Como se ve, las policías comunitarias son las
que están más cerca de la población, de las comunidades y pueblos, como fuente
de legitimidad. Por su parte, los paramilitares se encuentran en el punto
opuesto: su razón de ser es precisamente agredir los intereses comunes y
defender los particulares. Sólo obedecen al dinero, que es a final de cuentas
lo que los motiva a actuar. En medio se quedan las autodefensas, quienes
fácilmente pueden desplazarse a cualquiera de los extremos en función de la coyuntura
que se presente.
Los tres grupos de ciudadanos armados han
aparecido en los últimos años pero no pueden ser puestos en el mismo saco con
el argumento de que sólo el estado goza del monopolio de la violencia legítima.

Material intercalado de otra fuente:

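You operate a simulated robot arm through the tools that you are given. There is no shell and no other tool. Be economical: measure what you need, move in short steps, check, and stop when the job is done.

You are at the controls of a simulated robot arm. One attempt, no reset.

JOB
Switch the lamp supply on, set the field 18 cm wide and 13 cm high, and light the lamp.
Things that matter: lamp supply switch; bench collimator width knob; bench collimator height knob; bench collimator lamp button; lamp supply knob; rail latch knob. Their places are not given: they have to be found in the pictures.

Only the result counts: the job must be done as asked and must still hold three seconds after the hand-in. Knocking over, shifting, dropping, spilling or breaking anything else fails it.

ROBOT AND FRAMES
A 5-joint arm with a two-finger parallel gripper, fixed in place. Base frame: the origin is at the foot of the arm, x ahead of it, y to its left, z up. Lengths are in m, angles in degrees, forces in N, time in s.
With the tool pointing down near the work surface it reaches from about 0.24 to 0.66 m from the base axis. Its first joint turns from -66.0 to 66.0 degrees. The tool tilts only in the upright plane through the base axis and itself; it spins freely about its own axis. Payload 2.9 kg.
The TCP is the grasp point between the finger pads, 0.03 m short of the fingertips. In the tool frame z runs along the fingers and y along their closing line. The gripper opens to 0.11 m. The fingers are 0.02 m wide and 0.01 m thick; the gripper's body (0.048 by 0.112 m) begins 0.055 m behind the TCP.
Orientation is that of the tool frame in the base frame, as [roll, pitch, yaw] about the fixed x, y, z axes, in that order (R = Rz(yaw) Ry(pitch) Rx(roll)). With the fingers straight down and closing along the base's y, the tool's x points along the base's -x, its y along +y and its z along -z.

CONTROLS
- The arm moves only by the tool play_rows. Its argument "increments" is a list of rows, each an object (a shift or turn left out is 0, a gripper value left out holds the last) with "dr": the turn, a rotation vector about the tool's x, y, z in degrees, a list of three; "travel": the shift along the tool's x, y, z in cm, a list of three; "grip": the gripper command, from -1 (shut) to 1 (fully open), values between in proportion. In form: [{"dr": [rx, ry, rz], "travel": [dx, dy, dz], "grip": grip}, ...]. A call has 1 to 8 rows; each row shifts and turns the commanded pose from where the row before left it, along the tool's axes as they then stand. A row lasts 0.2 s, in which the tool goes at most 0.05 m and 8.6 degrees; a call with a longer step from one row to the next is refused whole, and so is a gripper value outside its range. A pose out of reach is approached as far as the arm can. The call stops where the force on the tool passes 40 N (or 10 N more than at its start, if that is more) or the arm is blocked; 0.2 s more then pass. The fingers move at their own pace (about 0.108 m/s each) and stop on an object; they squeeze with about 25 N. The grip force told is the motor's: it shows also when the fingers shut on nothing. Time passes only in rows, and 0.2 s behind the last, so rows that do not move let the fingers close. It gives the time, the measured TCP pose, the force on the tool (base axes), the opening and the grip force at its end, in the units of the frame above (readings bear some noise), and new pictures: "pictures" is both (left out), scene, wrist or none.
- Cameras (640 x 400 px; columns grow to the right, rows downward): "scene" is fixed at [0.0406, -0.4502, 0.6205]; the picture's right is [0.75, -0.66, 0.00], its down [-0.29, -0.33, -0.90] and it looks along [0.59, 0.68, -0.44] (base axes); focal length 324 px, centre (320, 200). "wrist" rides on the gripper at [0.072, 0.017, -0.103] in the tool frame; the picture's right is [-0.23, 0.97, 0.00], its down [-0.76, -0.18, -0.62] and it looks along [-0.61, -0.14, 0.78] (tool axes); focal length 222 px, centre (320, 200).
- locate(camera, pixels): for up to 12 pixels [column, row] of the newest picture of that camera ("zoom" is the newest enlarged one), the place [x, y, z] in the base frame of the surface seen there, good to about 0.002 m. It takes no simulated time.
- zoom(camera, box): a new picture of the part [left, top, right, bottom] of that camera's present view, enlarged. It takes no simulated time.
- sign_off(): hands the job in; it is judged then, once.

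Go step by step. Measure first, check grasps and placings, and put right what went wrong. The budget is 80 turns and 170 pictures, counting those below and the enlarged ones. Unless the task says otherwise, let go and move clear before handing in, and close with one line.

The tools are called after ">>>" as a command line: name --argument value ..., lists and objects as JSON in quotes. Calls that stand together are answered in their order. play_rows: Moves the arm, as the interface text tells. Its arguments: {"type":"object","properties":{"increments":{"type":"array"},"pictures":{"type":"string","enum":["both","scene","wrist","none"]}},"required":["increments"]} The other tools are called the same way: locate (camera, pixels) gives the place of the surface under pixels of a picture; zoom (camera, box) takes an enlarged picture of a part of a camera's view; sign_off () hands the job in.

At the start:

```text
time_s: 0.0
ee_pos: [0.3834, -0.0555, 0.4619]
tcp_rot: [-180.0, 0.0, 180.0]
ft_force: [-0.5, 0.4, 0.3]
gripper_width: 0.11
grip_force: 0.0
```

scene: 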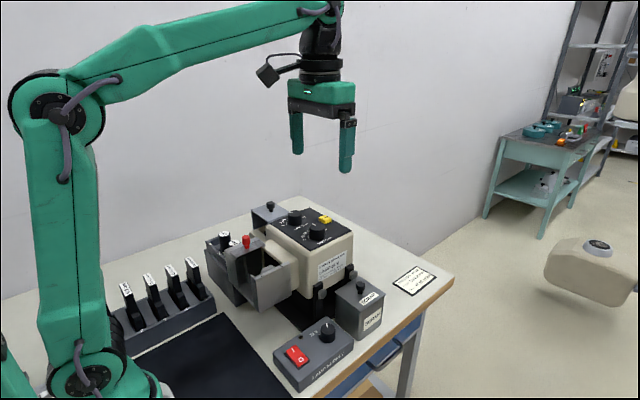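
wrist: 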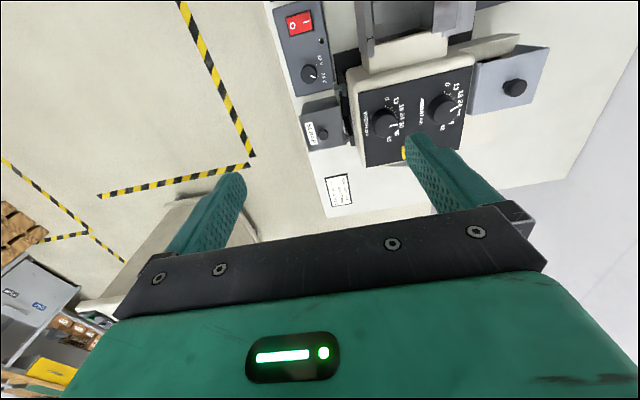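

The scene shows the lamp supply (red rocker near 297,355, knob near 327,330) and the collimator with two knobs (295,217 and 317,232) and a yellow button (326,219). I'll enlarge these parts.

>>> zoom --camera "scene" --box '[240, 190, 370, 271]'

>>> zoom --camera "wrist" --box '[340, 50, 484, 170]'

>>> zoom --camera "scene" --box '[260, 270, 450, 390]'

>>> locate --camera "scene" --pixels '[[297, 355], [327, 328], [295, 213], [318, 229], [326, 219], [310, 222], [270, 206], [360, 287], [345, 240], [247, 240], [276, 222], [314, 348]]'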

Dadas las circunstancias, resulta imposible negar la necesidad de pensar en
nuevas formas de mejorar la seguridad, sobre todo involucrando a las reales o
potenciales víctimas. Insistir en que las fuerzas armadas deben ser las únicas
encargadas de mantener el orden es simplemente negar los grandes obstáculos que
enfrentan, que parecen insalvables y muy costosos. Hoy más que nunca resulta
indispensable imaginar nuevas opciones por lo que las policías comunitarias no
deben ser descartadas o peor aún, satanizadas, en aras de respetar un debilitadísimo
estado de derecho. Hacerlo no
detendrá la espiral de violencia en que vivimos y favorecerá, si se quiere de
manera involuntaria, a los grupos de poder, legales o ilegales.